Github and the Magical Black Hole of Version Control

In celebration of my first-ever (successful!) pull request, I’m dedicating this post to the use of git and Github. The concept of git and Github was a huge source of frustration to me early in the summer, when I painfully managed to get my website onto Github without any understanding of what I was doing. I’m still learning how to understand and use these tools effectively and appropriately, and I’m sure I will be for a very long time.

Git isn’t something you can really see, certainly not in the way you can see the results of HTML or Ruby that you wrote, and a beginner uses git and Github differently from someone working on a team. And unlike with other concepts, there aren’t many resources out there that explain the basics or how to improve on your own. This tutorial is great for learning the commands, but I when I started, I didn’t understand what I was accomplishing with these commands or why.

First you need to understand that git is a method of version control and tracks your changes, while Github is a website that makes git much easier to use and understand. Git runs Github, not the other way around. I think of git as a magical black hole that permanently absorbs information from files and can communicate between your computer and Github, but only if you tell it to and are responsible about doing so.

You can connect files on your computer to Github by creating a folder, or directory, adding in the files that you want to put on Github, and sprinkling magical git ‘init’ dust on the folder to transform it into a repository. This doesn’t really change the folder; it just tells git to watch the folder. You then create a repository on Github, and tell git as directed that you want to connect the repository on your computer and the respository on Github.

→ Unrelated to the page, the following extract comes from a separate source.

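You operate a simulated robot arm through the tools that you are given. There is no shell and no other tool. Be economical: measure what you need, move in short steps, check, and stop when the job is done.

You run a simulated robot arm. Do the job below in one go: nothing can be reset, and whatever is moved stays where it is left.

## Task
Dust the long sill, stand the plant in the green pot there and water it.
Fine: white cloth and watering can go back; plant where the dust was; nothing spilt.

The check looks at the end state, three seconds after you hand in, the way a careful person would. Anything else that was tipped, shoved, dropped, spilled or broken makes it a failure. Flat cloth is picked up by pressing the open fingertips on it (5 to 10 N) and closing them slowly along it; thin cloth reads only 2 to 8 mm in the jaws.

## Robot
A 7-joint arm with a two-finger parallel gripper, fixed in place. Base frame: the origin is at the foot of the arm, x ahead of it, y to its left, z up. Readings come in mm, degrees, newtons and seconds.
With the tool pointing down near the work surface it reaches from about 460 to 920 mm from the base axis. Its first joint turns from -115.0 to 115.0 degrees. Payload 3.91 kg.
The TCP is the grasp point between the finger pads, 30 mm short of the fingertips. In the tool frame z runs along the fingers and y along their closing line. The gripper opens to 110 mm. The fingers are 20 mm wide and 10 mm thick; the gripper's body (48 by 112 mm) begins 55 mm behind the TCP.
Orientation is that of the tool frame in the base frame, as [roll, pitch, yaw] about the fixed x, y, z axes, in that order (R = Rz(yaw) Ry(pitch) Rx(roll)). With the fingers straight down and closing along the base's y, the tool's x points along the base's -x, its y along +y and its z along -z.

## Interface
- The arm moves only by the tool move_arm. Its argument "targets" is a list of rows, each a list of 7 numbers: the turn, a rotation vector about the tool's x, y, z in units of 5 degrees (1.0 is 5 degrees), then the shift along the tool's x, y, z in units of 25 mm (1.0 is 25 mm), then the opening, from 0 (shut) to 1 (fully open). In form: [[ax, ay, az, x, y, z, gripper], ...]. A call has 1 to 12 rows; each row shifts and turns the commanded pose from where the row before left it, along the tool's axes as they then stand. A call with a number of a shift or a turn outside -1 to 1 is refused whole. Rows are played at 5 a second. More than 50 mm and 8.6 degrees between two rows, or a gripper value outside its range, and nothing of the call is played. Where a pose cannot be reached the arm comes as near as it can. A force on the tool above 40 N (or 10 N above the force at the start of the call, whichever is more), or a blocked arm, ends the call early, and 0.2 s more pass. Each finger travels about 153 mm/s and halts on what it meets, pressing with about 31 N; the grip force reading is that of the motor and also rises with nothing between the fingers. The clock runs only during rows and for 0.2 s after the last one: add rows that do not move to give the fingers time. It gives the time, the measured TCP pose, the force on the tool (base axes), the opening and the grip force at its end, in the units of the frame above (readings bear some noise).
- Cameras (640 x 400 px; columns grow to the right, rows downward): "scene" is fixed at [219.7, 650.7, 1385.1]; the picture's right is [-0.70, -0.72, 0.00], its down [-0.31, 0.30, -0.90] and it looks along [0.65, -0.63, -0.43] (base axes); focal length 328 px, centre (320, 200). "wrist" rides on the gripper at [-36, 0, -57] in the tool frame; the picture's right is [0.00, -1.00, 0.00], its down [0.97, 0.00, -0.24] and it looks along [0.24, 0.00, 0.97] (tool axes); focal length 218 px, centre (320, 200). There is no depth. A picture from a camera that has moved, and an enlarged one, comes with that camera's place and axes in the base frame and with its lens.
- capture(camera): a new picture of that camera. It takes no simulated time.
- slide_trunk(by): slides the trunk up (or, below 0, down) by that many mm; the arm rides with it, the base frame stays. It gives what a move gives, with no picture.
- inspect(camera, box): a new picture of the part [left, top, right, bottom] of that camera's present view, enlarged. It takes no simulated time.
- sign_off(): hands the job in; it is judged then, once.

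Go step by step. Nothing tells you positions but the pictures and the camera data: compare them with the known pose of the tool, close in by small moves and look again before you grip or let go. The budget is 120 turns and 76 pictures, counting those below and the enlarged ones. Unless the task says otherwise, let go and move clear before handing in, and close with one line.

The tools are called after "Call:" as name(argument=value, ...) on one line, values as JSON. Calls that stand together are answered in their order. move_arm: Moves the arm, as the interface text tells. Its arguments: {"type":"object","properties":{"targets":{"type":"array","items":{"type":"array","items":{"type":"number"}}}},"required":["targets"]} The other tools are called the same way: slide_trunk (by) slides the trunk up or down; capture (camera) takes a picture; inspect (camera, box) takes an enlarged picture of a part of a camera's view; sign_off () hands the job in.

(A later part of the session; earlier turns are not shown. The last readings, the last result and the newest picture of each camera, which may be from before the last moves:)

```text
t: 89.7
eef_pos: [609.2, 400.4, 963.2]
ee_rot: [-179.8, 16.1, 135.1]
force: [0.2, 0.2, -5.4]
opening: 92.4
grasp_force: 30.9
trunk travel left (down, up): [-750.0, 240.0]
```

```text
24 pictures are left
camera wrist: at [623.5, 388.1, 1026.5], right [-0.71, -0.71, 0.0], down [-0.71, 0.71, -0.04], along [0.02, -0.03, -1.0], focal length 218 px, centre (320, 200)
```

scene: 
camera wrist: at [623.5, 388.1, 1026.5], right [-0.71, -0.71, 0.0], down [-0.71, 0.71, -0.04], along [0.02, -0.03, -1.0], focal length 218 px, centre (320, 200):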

Once your folder is a git repository, git can see the files in it, but it can’t do anything with them. You need to ‘add’ those files. Now they’re ‘staged’ but git still isn’t doing anything with them; it just has the potential. If you want git to actually save those files or the new changes in them, you need to ‘commit’ them. The files on your computer will be unchanged, but now copies of those files, any past versions of those files that you committed, and the ‘commit’ messages you added will permanently reside in the magical black hole of git. It’s only at this point that you can tell Github about these files, and if you’re ready, ‘push’ them into the ‘master’ branch of the repository on Github.

If you change your documents and want the changes to appear on Github you need to ‘add’, ‘commit’, and ‘push’, or just ‘add’ and ‘commit’ if you want git to save and track your changes but you don’t want them to appear online yet. You might notice that you can edit files in Github and think that this will be easier, but it won’t be. This will likely result in conflicts, or differences between versions, which are frustrating and confusing and are not supposed to happen while you’re working alone. Later when you’re a contributing directly to a repository with other developers, you will have to carefully ‘pull’ their changes as they add them, thereby updating what you have locally on your computer, while making and pushing your own changes. This is when conflicts typically occur.

Git doesn’t like conflicts because its purpose is to orchestrate different people working on the same project and to encourage organized, planned changes. To git, even if you’re working alone, the repository on your computer and the repository on Github are still separate places. It expects that you are working only on the files on your computer and that you, like your files, are unaware of what is happening on Github until you ask git and it tells you.

If you’re interested in someone else’s project, you can ‘fork’ or ‘clone’ it, downloading it to your own Github account or computer, where you can play with it as you wish. If eventually you do this to an open source project and you commit useful changes to your forked or cloned version, you can submit a ‘pull request’ to ask those in charge of the original project to ‘pull’ your changes into their own main version of the project, and actually use them.

If you want to make a series of changes you’re unsure about or take your work on differing paths, you can create a new branch. Branches separate different series of changes. In practice, if you have a currently functioning project but want to change it, you will probably create and commit your new changes to a ‘development’ branch, where the changes are completely separate from the main ‘master’ branch that your functioning project most likely lives in. The changes in ‘development’ will leave your master branch untouched until you ‘merge’ the branches, adding the new changes from the new branch into the original branch.

Git does far, far more than I can even begin to talk about, but I wanted to address some basic misunderstandings that I’ve struggled with and have seen others struggling with. There is lots of information out there, but almost all of it assumes some prior level of understanding (and that you’re working on a large project with others), even when explaining the basics.

This has been another overly long post, but if you’re interested in the difficulties of beginner programmers (whether you’ve been one yourself or not), this piece is an incredibly interesting, non-git-related blog post that I recently read and highly recommend.

P.S. Save completely separate backups before attempting anything in git that you aren’t confident about.